EP Review: Tub — UNCA Session

For some listeners, the very thought of improvisational music is an unappetizing prospect. The idea that a musician – or worse yet, the thinking goes, a group of musicians – might begin playing without a specific direction in mind conjures mental images of train wrecks. Not without reason, those sorts of listeners prefer instead music based on melody, harmony, accessibility. Simply put, they want to hear songs.

While there’s certainly validity to that perspective – enjoyment of music, after all, can be a very subjective experience – in truth it’s a false choice. Or, at least, it can be. Some inspired artists can embark upon a musical journey with no fixed destination, creating something tuneful and – gasp! – existing within the confines of what most listeners might consider relatable.

From this reviewer’s perspective, that’s the case with UNCA Session, a new EP from Asheville-based quartet Tub. The group self-identifies as “chaos funk,” and while that somewhat whimsical description suggests just the sort of aural train wreck that scares off some potential listeners, what the group does draws from the melodic side of improvisation.

Like some many musical collectives in the Asheville area, Tub’s personnel features musicians who play (or have played) in other groups as well. Keyboardist Daniel Combs and guitarist Dennis Brumback have both worked with blues/Americana songwriter Ashley Heath; bassist David Murray and drummer Marcus Clonts are two-third of math rock trio Lowercase Numbers.

But Tub doesn’t sound like any of those artists. True, Lowercase Numbers’ demanding material requires a rhythm section that’s technically precise and on a shared wavelength; Tub’s ambitious yet freewheeling instrumental music is similarly challenging, but of a fundamentally different nature.

UNCA Session – recorded in a single session last November at the university’s studio – draws upon improvisational foundation. Two of its three tracks are structured tunes that likely developed out of improv; the third is an audio document of the band’s creative process in action.

The EP opens with “Jangular.” The start-and-stop-on-a-dime approach of progressive rock introduces the piece, but as the track unfolds, it reveals the twin character traits suggested by its title: jangly and angular. With a sleek style that at times suggests the work of Steely Dan, Brumback leans into his guitar soloing, alternating between fleet-fingered runs and longer, sustained notes. Combs is essentially playing a different song at the same time, but because the two musicians are so clearly listening to one another as they play, their musical excursions work as one, alternating between a sort of wordless dialogue and two-trains-running split musical personality. Murray and Clonts are on paths of their own, to be sure, but they hold things together in a way that provides a sonic canvas upon which their band mates can draw. And at its core, “Jangular” is catchy, with signature melodic lines emerging and establishing themselves. As the song drives toward its conclusion, Combs briefly switches from speedy electric piano runs to keening synthesizer lines, then back again.

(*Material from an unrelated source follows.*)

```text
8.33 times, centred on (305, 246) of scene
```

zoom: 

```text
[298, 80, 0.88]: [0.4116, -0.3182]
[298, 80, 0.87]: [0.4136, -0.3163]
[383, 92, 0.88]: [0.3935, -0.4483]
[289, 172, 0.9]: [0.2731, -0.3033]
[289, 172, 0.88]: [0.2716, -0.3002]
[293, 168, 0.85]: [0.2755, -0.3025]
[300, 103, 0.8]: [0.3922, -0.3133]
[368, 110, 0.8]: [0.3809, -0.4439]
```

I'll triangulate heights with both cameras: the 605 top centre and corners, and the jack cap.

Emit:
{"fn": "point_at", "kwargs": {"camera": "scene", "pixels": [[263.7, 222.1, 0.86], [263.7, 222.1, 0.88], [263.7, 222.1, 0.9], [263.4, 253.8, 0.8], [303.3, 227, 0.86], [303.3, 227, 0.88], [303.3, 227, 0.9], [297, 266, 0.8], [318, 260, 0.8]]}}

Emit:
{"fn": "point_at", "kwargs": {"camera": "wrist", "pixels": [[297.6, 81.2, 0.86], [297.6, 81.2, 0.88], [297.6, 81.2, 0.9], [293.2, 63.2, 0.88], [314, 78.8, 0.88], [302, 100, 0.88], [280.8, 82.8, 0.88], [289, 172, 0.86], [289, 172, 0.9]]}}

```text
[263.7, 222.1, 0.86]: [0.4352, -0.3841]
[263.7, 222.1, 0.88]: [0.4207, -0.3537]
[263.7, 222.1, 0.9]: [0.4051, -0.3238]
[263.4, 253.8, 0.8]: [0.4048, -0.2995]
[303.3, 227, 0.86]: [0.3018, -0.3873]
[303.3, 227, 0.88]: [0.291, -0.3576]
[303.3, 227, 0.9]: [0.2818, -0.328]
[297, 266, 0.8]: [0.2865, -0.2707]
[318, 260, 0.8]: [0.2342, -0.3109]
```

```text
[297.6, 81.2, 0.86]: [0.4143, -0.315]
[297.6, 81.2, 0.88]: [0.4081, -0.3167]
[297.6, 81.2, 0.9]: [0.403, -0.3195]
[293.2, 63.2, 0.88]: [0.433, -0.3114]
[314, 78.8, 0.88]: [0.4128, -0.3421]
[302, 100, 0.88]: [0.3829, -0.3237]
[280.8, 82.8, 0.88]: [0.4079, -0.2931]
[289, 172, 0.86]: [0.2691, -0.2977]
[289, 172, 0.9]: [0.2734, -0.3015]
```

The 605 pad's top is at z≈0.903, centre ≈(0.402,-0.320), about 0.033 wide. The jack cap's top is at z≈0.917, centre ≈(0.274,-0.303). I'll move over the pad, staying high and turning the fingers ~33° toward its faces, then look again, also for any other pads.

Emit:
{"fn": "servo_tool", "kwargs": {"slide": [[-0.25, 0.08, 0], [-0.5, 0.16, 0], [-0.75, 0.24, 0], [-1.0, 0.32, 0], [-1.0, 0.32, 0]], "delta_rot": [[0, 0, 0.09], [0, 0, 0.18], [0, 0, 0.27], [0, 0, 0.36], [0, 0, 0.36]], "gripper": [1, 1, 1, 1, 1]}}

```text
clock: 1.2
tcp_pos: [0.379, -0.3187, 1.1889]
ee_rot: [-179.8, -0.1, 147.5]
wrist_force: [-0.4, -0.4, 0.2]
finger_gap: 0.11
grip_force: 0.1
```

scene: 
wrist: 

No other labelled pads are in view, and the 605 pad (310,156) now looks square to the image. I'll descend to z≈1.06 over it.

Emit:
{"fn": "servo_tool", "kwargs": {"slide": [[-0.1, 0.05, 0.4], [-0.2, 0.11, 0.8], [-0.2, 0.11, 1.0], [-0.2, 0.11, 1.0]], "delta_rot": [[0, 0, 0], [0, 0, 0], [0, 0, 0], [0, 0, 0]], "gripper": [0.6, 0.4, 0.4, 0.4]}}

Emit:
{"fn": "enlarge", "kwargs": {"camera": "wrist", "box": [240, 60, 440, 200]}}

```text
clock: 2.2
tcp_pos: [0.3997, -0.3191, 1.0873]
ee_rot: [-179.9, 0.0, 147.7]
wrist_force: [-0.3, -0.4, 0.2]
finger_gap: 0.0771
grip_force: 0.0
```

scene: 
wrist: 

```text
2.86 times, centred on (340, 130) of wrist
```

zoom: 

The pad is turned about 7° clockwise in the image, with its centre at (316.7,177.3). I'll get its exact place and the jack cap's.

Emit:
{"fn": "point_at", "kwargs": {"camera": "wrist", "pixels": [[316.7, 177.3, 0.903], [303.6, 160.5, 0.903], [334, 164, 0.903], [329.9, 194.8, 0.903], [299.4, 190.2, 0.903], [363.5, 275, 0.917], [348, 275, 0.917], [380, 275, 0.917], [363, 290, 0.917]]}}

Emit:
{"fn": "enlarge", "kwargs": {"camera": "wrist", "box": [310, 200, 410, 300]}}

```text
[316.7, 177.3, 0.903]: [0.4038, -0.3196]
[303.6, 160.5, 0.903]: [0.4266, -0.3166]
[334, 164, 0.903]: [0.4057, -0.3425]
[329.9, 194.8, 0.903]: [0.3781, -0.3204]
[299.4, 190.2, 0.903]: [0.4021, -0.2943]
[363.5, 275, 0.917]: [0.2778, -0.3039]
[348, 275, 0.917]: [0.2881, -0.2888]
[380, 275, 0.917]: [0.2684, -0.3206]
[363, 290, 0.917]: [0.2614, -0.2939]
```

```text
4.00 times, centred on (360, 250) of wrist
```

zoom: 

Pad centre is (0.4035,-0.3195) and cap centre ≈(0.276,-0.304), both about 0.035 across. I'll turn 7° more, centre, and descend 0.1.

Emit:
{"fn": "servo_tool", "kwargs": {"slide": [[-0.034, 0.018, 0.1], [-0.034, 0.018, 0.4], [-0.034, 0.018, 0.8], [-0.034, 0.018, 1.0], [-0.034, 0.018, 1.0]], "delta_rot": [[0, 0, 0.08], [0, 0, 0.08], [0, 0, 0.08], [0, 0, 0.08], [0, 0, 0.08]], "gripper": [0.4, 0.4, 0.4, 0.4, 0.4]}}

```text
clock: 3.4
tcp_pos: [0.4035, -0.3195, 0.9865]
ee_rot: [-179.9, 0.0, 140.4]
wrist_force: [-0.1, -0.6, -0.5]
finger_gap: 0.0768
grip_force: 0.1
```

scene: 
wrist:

The tunes get longer as they go along; where “Jangular” clocks in under seven minutes, “Mr. Candelario” extends past eight minutes. The faint buzzing of a guitar amp is joined by tinkling electric piano; the tune soon reveals itself as a kind of highly melodic, laid back soul-fusion in the mold of George Duke or Herbie Hancock. Brumback’s complex chord shadings provide a soothing yet intriguing backdrop for Combs’ old-school keyboard work. And just when the listener settles into the sexy groove – with guitar leads engaging in conversation with synth and Rhodes textures – the band increases the tension. Murray’s bass lines become more intricate, and almost imperceptibly, he and Clonts push the band faster. A lot faster: by the four-minute mark of “Mr. Candelario” the quartet is firing on all cylinders. But they throttle things back, slowing to the point at which one might expect the arrangement to fall apart. Just as that seems inevitable, Brumback fires away on guitar, pulling the band along with him. His sharp chording creates a melody of its own, and the other three musicians ably support him in his endeavor. As the track nears its end, all four players are seemingly acting as one musical organism.

The longest track on the EP, “Improvisation,” is exactly that. Less structured than the tracks that precede it, the nearly 13-minute recording is a bit on the amorphous side. But Tub does itself a service by placing the track last; after listeners have been drawn in with the EP’s first two cuts, they’re likely in a frame of mind that’s more open to the free-form experimentation on display here. Even without a rigid framework, “Improvisation” features plenty of catchy instrumental runs. True to its name, the performance shifts between styles; at times it’s funky, and at other points it’s demanding and inching toward dissonance.

The band’s “recommended if you like” box on the CDBaby UNCA Session page name-checks Phish, but (parts of “Improvisation” notwithstanding) Tub has a much higher melodic quotient – and a considerably less self-indulgent and noodling-oriented approach – than the jam band heroes. The page’s mention of John McLaughlin makes more sense; Tub pairs technical brilliance with a focus on creating something that – while decidedly not danceable – lies well within the domain of tuneful and accessible music.